The parathyroid glands produce parathyroid hormone, which helps to maintain an appropriate balance of calcium in the bloodstream and in tissues .
Two types of hyperparathyroidism exist.
Primary hyperparathyroidism :
An enlargement of one or more of the parathyroid glands causes overproduction of the hormone, resulting in high levels of calcium in the blood (hypocalcaemia), which can cause a variety of health problems.
Secondary hyperparathyroidism :
Occurs as a result of another disease that initially causes low levels of calcium in the body and over time, increased parathyroid hormone levels occur.

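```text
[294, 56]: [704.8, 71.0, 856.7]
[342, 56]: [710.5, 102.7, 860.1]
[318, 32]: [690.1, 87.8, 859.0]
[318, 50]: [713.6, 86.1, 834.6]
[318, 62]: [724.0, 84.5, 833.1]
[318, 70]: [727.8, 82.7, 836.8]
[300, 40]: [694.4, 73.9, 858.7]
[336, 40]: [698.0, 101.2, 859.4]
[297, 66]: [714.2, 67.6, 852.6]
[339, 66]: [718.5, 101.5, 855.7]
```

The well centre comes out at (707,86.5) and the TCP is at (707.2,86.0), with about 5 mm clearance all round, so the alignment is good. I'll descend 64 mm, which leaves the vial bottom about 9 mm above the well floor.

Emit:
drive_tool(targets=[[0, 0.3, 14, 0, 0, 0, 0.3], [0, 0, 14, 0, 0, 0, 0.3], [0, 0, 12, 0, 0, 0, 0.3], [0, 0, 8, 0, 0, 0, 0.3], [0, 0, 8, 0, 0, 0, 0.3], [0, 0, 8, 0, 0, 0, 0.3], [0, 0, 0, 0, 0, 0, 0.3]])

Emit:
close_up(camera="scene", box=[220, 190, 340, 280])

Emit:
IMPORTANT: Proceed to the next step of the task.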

Hyperparathyroidism is often diagnosed before signs or symptoms of the disorder are apparent. When symptoms do occur, they’re the result of damage or dysfunction in other organs or tissues due to high calcium levels circulating in the blood and urine or too little calcium in bones.
Symptoms may be so mild and nonspecific that they don’t seem at all related to parathyroid function, or they may be severe. The range of signs and symptoms include:
- Fragile bones that easily fracture (osteoporosis)
- Kidney stones
- Excessive urination
- Abdominal pain
- Tiring easily or weakness
- Depression or forgetfulness
- Bone and joint pain
- Frequent complaints of illness with no apparent cause
- Nausea, vomiting or loss of appetite
Risk factors :
You may be at an increased risk of primary hyperparathyroidism if you:
- woman who has gone through menopause.
- Suffering from prolonged, severe calcium or vitamin D deficiency.

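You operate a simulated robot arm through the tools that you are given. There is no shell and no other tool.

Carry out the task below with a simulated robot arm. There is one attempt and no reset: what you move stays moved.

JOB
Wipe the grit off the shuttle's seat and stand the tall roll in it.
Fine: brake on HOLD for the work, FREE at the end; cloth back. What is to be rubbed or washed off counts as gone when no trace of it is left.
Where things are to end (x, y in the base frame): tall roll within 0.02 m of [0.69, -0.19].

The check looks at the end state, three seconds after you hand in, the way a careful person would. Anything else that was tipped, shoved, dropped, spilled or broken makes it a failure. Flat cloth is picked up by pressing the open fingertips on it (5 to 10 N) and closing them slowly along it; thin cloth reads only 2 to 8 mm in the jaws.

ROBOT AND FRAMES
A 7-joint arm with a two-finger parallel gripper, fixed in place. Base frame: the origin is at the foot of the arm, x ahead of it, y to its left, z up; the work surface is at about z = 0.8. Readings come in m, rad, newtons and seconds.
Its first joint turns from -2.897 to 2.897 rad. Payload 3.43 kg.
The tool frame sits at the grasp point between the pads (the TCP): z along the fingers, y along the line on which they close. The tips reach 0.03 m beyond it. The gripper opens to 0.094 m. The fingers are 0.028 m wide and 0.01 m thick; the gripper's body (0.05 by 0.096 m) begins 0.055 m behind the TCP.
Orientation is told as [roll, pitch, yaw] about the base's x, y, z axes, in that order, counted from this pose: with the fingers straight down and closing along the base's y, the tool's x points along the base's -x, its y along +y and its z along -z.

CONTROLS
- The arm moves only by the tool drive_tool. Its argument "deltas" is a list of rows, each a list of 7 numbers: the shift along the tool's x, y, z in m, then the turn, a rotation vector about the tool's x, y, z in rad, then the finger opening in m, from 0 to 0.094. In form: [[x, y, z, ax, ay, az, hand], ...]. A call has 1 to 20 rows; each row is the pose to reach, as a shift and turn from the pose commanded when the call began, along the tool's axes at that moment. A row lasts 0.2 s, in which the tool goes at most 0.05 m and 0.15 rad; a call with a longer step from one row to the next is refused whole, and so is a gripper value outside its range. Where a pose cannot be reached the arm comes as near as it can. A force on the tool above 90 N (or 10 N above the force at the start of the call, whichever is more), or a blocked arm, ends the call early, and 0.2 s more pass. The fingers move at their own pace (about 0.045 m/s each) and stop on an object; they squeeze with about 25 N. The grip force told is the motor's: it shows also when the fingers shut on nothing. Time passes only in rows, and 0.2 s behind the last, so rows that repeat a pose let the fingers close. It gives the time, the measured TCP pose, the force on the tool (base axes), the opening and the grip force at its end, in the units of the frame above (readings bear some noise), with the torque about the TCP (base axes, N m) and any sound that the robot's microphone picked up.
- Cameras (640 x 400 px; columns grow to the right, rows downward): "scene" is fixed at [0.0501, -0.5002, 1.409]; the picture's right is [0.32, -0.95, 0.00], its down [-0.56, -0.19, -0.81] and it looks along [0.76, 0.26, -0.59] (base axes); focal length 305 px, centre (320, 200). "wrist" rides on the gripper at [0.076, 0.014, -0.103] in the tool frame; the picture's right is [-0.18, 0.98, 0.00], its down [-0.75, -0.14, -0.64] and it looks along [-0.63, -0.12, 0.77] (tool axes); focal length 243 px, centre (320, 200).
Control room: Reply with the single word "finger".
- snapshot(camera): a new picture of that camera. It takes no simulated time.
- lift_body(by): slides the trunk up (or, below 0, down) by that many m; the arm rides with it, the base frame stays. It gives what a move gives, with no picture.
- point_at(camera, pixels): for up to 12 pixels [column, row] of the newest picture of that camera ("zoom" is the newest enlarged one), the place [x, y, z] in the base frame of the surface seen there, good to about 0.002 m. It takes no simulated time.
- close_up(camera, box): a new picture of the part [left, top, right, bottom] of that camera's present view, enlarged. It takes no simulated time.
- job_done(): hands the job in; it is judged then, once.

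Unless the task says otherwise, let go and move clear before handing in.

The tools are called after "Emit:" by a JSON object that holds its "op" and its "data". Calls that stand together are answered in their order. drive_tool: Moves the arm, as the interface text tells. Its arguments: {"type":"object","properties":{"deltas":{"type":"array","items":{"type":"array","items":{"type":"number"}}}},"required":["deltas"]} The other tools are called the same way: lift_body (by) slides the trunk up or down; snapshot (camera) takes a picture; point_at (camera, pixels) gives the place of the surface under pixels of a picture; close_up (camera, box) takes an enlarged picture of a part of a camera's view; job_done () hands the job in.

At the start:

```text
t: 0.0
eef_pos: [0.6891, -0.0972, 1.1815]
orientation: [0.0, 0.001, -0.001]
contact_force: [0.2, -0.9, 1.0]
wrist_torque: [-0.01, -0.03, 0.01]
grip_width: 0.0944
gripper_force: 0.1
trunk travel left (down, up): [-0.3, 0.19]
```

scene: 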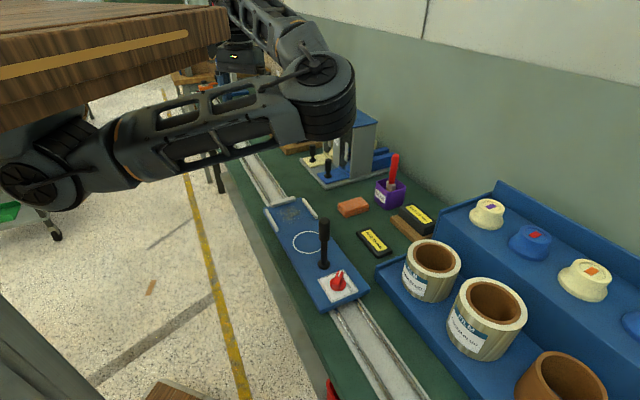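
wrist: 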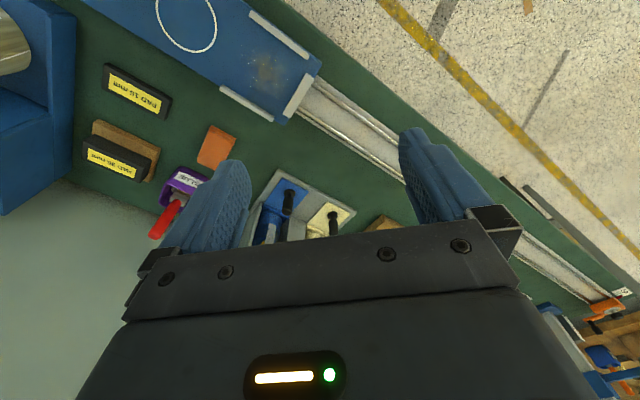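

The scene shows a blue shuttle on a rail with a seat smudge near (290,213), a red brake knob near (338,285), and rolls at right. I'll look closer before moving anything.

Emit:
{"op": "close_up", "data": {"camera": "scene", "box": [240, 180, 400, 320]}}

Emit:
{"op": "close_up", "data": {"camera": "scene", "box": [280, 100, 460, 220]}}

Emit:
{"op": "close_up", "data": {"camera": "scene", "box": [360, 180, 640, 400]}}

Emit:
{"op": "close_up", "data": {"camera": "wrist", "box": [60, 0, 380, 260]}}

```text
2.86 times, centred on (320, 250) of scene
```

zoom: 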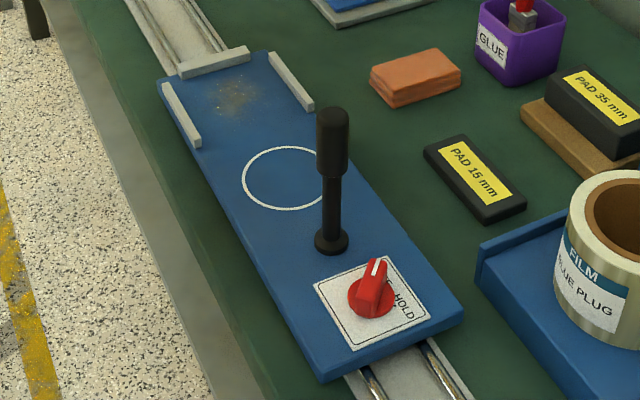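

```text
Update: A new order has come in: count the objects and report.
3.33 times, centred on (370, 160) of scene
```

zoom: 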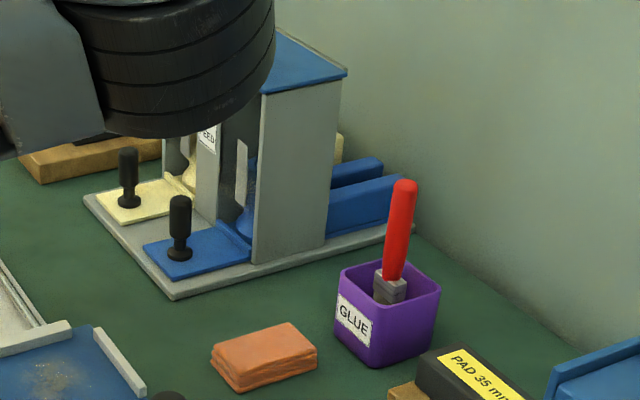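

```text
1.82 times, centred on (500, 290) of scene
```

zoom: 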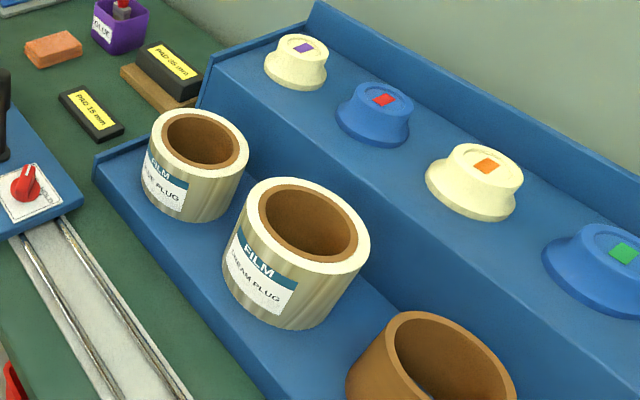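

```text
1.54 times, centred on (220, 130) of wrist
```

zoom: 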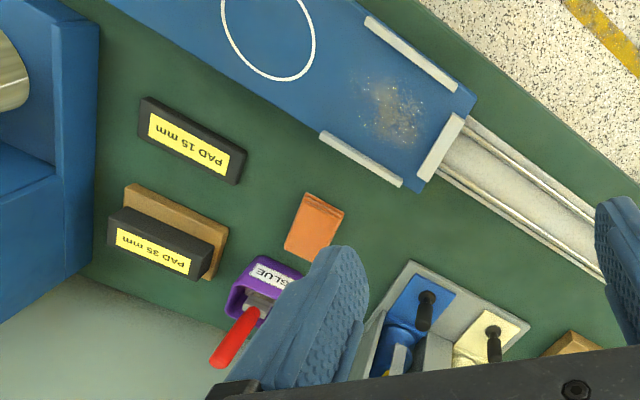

- Have a rare, inherited disorder, such as multiple endocrine neoplasia, type 1, which usually affects multiple glands.
- Have had radiation treatment for cancer that has exposed your neck to radiation.
Healthy tips for your Hyperparathyroidism :
Monitor how much calcium and vitamin D you get in your diet.Restricting dietary calcium intake is not advised for people with hyperparathyroidism.
- Drink plenty of fluids. Drink enough fluids, mostly water, to produce nearly clear urine to lessen the risk of kidney stones.
- Exercise regularly. Regular exercise, including strength training, helps maintain strong bones. Talk to your doctor about what type of exercise program is best for you.
- Don’t smoke. Smoking may increase bone loss as well as increase your risk of a number of serious health problems. Talk to your doctor about the best ways to quit.
- Avoid calcium-raising drugs. Certain medications, including some diuretics and lithium, can raise calcium levels. If you take such drugs, ask your doctor whether another medication may be appropriate for you.
When to visit a doctor :
Visit your doctor if you have any signs or symptoms of hyperparathyroidism. These symptoms could be caused by any number of disorders, including some with serious complications. It’s important to get a prompt, accurate diagnosis and appropriate treatment.